Осень патриарха. Советская держава в 1945–1953 годах - Евгений Юрьевич Спицын
Шрифт:
Интервал:
Закладка:
Более того, уже достаточно давно (как в позднесоветской, так и современной историографии) (Ю.С. Аксёнов, Р.А. Медведев, Р.Г. Пихоя, А.И. Вдовин, А.А. Данилов, В.П. Попов, В.Д. Кузнечевский[128]) утвердилось довольно умозрительное, но вполне устоявшееся представление, что гибель «ленинградской группировки» была обусловлена отнюдь не тем, что их противники оказались более искусными и опытными политическими интриганами и игроками. В более широком плане проигрыш этой группировки, или воображаемой «русской партии» внутри ЦК ВКП(б), означал крупное поражение того либерального направления в руководстве страны, которое было ориентировано на иное решение острейших политических, экономических и социальных проблем, в частности резкого смещения приоритетов хозяйственного развития страны в сторону отраслей группы «Б», подготовку новой Конституции и новой (третьей) программы ВКП(б). Одновременно поражение «ленинградской группировки» стало победой того «реакционного направления» в политическом руководстве страны, которое было кровно связанно с ВПК и делало ставку на его всемерное развитие как главный инструмент в сражениях на фронтах холодной, а затем и реальной войны и достижения мирового господства под знаменем социализма и коммунизма. Однако, на здравый взгляд их оппонентов (Ю.Н. Жуков, Ю.В. Емельянов, М. Рейман[129]), эта чисто умозрительная конструкция не подтверждается анализом архивных документов, и вероятнее всего, члены «ленинградской группировки» стали жертвами собственных непомерных амбиций и неудачной игры в «русский патриотизм» с её идеями создания внутри ВКП(б) юридически оформленной Компартии РСФСР, переноса столицы РСФСР из Москвы в Ленинград и других скороспелых новаций в русле «русского национализма», которые грозили обернуться гибелью самой партии и всего советского государства. Более того, отнюдь не Н.А. Вознесенский, А.А. Кузнецов или М.И. Родионов, а именно Г.М. Маленков и ряд его выдвиженцев внутри центрального аппарата ЦК и Совета Министров СССР, прежде всего глава Госплана СССР М.З. Сабуров, были сторонниками смягчения внутри- и внешнеполитического курса страны, что со всей очевидностью проявилось и в его докладе на XIX съезде ВКП(б), и сразу после смерти И.В. Сталина, когда он возглавил Совет Министров СССР и приступил к реализации собственной программы либеральных реформ.

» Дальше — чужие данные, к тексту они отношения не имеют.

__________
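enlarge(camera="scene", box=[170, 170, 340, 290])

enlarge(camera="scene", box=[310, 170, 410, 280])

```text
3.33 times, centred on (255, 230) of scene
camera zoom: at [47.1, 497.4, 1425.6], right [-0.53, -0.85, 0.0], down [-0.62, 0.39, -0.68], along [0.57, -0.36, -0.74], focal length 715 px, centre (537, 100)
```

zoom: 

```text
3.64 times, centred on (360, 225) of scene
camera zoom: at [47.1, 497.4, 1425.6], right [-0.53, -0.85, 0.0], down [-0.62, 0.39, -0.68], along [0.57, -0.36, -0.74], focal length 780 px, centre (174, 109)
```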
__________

Кроме того, попытка многих современных авторов (Р.Г. Пихоя, Г.В. Костырченко, А.В. Пыжиков, А.А. Данилов, А.И. Вдовин[130]) вслед за небезызвестным советологом Р. Конквестом слепить на базе ленинградского землячества мифическую «ленинградскую группировку» трудно согласуется с тем обстоятельством, что один из самых видных выходцев из Ленинграда, кандидат в члены, а затем и полноправный член Политбюро ЦК и заместитель председателя Совета Министров СССР Алексей Николаевич Косыгин сохранял свои позиции в верхнем эшелоне власти почти тридцать лет и не стал жертвой пресловутого «Ленинградского дела». То же самое касается и первого секретаря МК ВКП(б) и секретаря ЦК Георгия Михайловича Попова, которого ряд авторов (В.Д. Кузнечевский[131]) тоже чохом причислили к «русской партии» ленинградцев, который, потеряв свои высокие посты в декабре 1949 г., тем не менее остался в номенклатурной обойме и вплоть да самого конца 1951 г. поочерёдно занимал посты министра городского строительства СССР, а затем и министра сельскохозяйственного машиностроения СССР.
Между тем в последнее время, пересмотрев свои прежние взгляды, аналогичную точку зрения на данную проблему, правда под несколько иным, довольно необычным ракурсом, демонстрирует и известный российский историк профессор А.В. Пыжиков, автор очень любопытной монографии «Корни сталинского большевизма» (2016),[132] который прямо говорит о всей абсурдности традиционного взгляда на «ленинградскую группировку» как некую «русскую партию» внутри ЦК ВКП(б). По его весьма оригинальному взгляду, схватка между «ленинградцами» и «маленковцами» носила сугубо «конфессиональный» характер, поскольку костяк первой группировки составляла не пролетарская, а главным образом «церковно-интеллигентская» по своему происхождению «никонианская партия» в лице А.А. Жданова, Н.А. Вознесенского, А.А. Кузнецова, П.С. Попкова, М.И. Родионова и других номенклатурных персон, а костяк другой, сугубо пролетарской (по своим истокам) группировки, составляла «староверческая партия» во главе с Г.М. Маленковым, в состав которой входили многие легендарные сталинские наркомы: А.П. Завенягин, М.Г. Первухин, А.Г. Зверев, В.А. Малышев, Д.Ф. Устинов, И.А. Бенедиктов, И.Г. Кабанов и другие советские управленцы высшего совминовского звена. Причём давнее противоборство двух ветвей русского православия в условиях существования советской власти, естественно, уже воспроизводилось вне традиционного религиозного контекста и в совершенно иной, сугубо идеологической проекции.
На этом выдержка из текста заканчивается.